It is exactly in order to accommodate this range of activities next to his practice as an artist that Xu Zhen set up MadeIn after deciding he had taken his individual identity as far as it would go. The company likes to upset the assumptions of the art establishment in ways both theatrical and humorous. In 2009 they curated and produced an exhibition that purported to show works by unnamed Middle Eastern artists, with the goal of exposing the filters of prejudice through which one culture views another. As Xu Zhen notes, “The West mainly associates the Middle East wih death and violence, human suffering and a continuing political and religious deadlock.” Contemporary art of the Middle East ‘made in China,’ for MadeIn, of course becomes a play with the fashionable interest that is now connected to the development of a variety of contemporary art structures that are built in the region, just as it was the case with China since some time earlier. It is also MadeIn’s reaction to a play with expectations to be fulfilled, fuelled by a delirious art market that is constantly searching for new tokens of exoticism, and this not out of primitivist fantasies, but rather in order to have a visual counterpart for the phenomenon ‘emerging economy’.

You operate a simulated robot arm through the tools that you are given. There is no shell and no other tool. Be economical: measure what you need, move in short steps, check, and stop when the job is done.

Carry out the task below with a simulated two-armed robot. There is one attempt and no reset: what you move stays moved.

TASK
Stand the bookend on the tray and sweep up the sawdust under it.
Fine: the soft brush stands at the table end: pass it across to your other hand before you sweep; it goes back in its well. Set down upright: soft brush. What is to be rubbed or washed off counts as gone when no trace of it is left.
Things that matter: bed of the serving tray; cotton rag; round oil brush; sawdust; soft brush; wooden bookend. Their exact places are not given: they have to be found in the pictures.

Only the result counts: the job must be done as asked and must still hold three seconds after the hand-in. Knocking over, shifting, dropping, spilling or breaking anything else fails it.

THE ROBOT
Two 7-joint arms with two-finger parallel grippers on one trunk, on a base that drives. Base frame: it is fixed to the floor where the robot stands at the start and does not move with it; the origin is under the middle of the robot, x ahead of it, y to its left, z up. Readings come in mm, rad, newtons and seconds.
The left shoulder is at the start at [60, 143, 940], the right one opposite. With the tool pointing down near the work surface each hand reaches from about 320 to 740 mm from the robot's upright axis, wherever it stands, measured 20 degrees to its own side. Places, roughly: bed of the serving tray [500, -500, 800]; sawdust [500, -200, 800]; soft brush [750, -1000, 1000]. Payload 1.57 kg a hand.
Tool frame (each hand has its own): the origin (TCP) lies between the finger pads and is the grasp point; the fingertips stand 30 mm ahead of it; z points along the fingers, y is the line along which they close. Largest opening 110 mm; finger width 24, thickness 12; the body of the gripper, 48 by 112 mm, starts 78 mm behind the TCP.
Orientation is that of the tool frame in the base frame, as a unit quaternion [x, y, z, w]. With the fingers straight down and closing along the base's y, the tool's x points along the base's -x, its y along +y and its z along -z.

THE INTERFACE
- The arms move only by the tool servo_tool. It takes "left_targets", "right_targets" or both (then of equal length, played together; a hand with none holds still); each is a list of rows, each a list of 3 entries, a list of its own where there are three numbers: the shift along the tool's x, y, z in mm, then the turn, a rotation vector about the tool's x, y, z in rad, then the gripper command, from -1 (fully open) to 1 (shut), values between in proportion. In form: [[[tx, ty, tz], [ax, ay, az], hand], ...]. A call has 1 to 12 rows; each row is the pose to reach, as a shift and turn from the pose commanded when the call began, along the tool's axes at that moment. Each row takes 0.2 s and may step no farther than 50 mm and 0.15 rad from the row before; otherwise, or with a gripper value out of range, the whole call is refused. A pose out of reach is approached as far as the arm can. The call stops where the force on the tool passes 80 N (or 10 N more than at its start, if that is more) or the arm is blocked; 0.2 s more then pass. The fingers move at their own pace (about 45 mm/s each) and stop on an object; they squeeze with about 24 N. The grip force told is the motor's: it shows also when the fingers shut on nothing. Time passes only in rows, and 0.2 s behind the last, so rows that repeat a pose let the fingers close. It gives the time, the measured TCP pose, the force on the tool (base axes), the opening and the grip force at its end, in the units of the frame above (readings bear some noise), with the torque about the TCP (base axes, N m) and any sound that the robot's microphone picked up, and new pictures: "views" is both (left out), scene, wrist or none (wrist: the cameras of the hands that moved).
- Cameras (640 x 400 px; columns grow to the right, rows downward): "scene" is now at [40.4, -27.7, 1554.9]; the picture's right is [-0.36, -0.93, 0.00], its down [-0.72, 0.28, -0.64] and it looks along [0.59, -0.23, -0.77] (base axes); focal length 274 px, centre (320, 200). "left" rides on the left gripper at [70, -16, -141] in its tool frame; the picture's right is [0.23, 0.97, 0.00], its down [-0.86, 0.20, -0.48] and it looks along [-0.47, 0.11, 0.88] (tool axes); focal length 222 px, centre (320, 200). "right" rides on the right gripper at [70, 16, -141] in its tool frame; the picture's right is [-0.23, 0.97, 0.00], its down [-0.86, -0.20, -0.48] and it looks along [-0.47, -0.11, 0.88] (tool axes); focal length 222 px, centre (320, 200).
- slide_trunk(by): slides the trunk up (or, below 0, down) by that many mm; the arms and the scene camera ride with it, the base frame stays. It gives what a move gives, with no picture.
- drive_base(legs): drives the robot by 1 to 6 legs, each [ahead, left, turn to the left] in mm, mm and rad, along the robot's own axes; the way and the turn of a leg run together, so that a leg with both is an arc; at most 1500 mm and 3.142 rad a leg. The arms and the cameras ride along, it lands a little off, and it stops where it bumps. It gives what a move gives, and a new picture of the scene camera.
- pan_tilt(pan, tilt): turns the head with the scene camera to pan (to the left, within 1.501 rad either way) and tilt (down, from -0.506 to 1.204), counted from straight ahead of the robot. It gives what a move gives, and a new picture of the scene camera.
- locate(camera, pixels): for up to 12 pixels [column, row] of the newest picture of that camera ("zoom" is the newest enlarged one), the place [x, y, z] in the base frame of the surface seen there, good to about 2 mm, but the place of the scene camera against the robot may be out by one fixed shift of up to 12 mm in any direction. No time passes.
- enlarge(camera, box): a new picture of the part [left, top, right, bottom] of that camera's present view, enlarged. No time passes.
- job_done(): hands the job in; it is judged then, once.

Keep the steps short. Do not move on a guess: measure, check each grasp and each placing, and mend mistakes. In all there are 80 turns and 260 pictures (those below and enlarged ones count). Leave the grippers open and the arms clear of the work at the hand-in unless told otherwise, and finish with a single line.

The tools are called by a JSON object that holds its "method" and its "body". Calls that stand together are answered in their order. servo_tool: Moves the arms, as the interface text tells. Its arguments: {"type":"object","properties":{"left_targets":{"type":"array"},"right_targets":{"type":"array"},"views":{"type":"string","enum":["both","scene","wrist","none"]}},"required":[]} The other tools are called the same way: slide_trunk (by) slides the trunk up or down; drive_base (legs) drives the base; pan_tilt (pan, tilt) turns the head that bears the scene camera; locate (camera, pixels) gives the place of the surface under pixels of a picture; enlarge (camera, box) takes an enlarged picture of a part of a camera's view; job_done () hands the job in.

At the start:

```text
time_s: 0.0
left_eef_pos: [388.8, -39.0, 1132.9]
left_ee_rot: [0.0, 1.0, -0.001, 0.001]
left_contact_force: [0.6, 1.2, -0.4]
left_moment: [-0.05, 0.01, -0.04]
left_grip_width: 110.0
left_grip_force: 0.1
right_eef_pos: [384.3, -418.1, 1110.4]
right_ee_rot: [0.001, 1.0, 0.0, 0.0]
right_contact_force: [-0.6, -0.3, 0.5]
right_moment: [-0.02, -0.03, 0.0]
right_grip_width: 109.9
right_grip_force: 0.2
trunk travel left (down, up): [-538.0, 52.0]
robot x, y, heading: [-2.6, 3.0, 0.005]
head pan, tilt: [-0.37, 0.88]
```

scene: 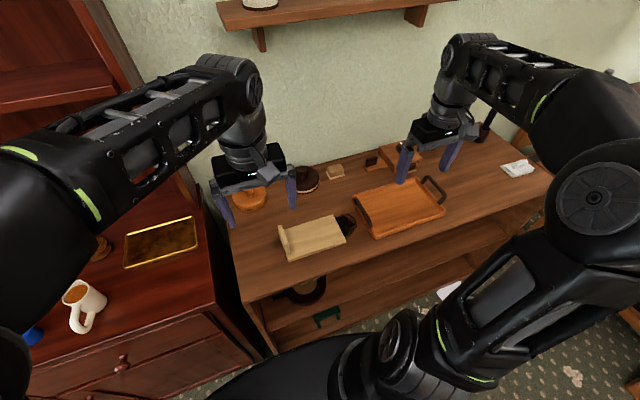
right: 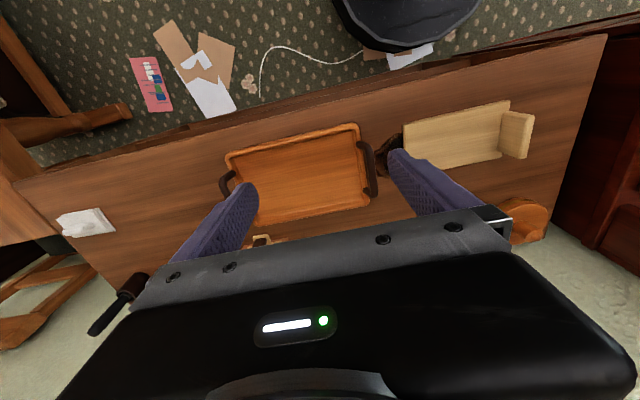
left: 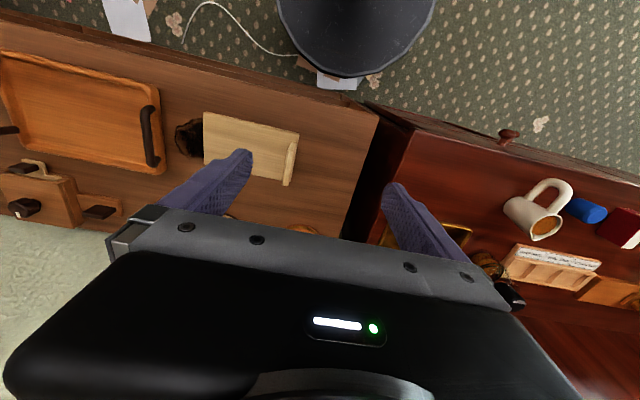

For the exhibition Don’t Hang Your Faith on the Wall, with the True Image(2010) series of photographs MadeIn Company tackles the power and influence of the media as diffusion of information about art. Each of the photographs has an historical quote as a title like for example Deng Xiao Ping’s “Democracy is our goal, but the country must remain stable.” Representing installations, paintings and statues, they unsettle the idea of the original, by on the one hand being the documentation of the artworks produced (on their turn bases on concepts and ideas found on the internet, as well as various publications), and on the other hand installing the doubt whether these originals really exist. At the same the series adopts and skeptical position when it comes to new modalities of access on Internet that contribute to diminish the aura of fetishism around the artwork. Since the advent of minimal and conceptual art marked the beginning of art’s dematerialization, it is not self-evident anymore that the artworks embodies art in itself – making it immediately present and visible.[x] Documentation and images recording the ideas become crucial “by-products” of conceptual and conceptualist art. For good or for bad, the blurring of status between object, artwork and document, starting in the sixties, is nowadays totally assimilated in exhibition making. But these new approaches paradoxically also led to a capitalization of immateriality, through its appropriation by the market.[xi] Formerly a space about art, the document art, and from a testimonial, historical and archival value, it acquired authorial value, modifying its artistic and economic status, which is exactly what the True Image series assumes and assimilates.
To read the promotional text of Physique of Consciousness[xii], a project, which effectively comprises two parts. Firstly, it’s an instruction manual elucidating a user how to practice the routine of gestures appropriated from religions around the world. And secondly, it’s a video of these very gestures being performed by a master of this “meta-Tai Chi,” who floats in a blue-sky dappled with white clouds, which may or may not be a reference to a certain religion banned in China. Additionally there is a very big, unique, one-copy book that terraces all the sources, so that for each exercise one can see where the inspiration comes from, from which kind of movement, out of which kind of religion, or spiritual community or even political group.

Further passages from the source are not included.